Morning All :o)
Yes, its the Whitey-white Reveal today, and of course you were all absolutely right when you guessed I've been crocheting Snowflakes. White snowflakes no less. Made with All White yarn and not a bit of colour in sight (although was mighty tempted to try these out in coloured yarn I must admit).
So....do you like my little venture into the World of Whiteness??
I really am thrilled with these snowflakes, I think they are just so festive, simple and pretty. And such fun to make, oh-oh-oh yes a lot of fun. And addictive too, so hard to make only a few. Much easier to make a whole snow storm.
Did I tell you how ThRiLlEd I am with making these? And how much fun they are? And how addictive they are? Did I, did I??!!!
So anyhow, I need to tell you a little bit more about how I came to get started with making snowflakes....
Some weeks ago I received a comment on one of my posts from a very nice lady called Victoria. She thought (quite rightly too) that I might rather enjoy a spot of snowflake making, and gave me a link to a free pattern on the "Coats and Clark" website. This website has loads of free projects and patterns for all types of needlecraft, and seems to me to be a really super resource.
It took me a while to get round to trying this pattern out, and I confess I did not find it easy. I don't know about you, but I find there's something about the way crochet patterns are written which always makes them seem over complicated to me. I kind of get a brain-freeze, do you know what I mean?
I sat and tried to work
this snowflake out, and I found that for the most part the pattern was excellent, but the way each round started out was very confusing. So I made a few slight alterations, scribbbling notes as I went, until I was happy with how it was working for me. I didn't change it enormously, just enough to simplify it and defrost my brain-freeze.
So please know honestly that this is not entirely my pattern. The original can be found on the Coats and Crafts website HERE, and I give full credit to the lovely Mary Jane Protus for sharing her pattern with us all.

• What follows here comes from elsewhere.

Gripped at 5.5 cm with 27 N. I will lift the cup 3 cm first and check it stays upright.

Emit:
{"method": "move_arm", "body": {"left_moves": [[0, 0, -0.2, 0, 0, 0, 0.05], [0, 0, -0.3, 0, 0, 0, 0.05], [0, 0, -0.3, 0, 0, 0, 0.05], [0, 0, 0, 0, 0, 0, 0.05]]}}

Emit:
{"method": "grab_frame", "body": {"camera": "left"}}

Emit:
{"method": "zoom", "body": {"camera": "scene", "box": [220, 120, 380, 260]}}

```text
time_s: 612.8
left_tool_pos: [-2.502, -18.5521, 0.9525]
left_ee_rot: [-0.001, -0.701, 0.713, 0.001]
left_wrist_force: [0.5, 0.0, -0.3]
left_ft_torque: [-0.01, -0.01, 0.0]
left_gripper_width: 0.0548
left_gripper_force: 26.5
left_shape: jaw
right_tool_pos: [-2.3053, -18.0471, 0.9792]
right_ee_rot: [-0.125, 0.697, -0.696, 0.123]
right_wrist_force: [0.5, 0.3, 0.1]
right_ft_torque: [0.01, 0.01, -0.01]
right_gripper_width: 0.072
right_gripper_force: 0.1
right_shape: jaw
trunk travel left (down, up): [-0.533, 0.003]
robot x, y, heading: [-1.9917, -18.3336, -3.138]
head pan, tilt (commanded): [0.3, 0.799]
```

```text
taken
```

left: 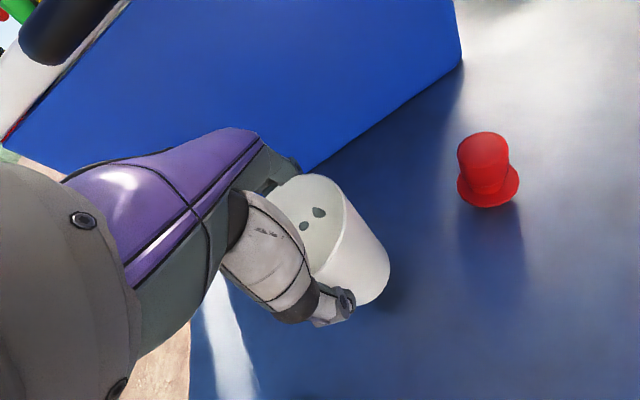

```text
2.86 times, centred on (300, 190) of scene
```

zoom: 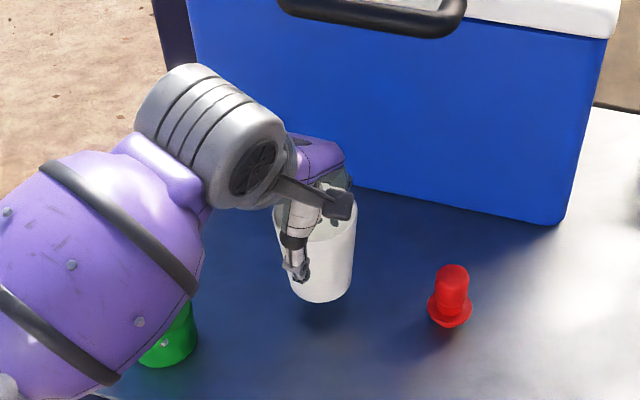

After making many, many of these snowflakes, I decided that I very much wanted to share my version with you. Cos I do know many of you suffer
from Crochet Pattern Brain Freeze just like me, and that a simple
pattern can often seem imPOSSible to crack.
So I wrote my pattern out in plain non-abbreviated English and photographed the step-by-step making stages so that you will all be able to give it a go.
As with all my patterns and tutorials, you can find this one in my sidebar down at the bottom, listed as a page, or click HERE.
I'm hoping you're going to like it and that you'll be inspired to seek out some white yarn and hook up a snowstorm.....I'm planning on stringing my flakes vertically (with some silver beads I think) and hanging them in my bay window. Pretty-pretty.
Oh, and just before I go, a little note about the above photo.....as I mentioned in yesterday's post, the joy of spray-starch for projects such as this is not to be underestimated. You can see the difference it makes...a little stretching, pinning and starching and these snowflakes are transformed. Victoria also suggested to me that the flakes could be stiffened by pinning them out and painting them with diluted PVA glue, then sprinkling them with glitter.......gosh, now that would probably tip me over the edge into Complete Giddiness, but I may have to give it a go anyway.
How to resist the combined charms of crochet and glitter????
edited to add :: don't forget you can share your photos over at the Attic24 Inspired Flickr group. I can't tell you how happy it makes me to bob in there and see new photos being added every day...lots of gorgeous Birdies, stars, wrist warmers, summer garden squares, bags, ripples....and I hope soon some snowflakes!
One more thing :: the spray starch I'm using is called "Astonish", it came from a cheap discount shop and only cost £1 for a large bottle. It's a blue spray bottle (ie a bottle with a trigger, not an aerosol), and you can find it to buy on line here. It works brilliantly, making the crochet fairly stiff and crispy without being rock hard or sticky.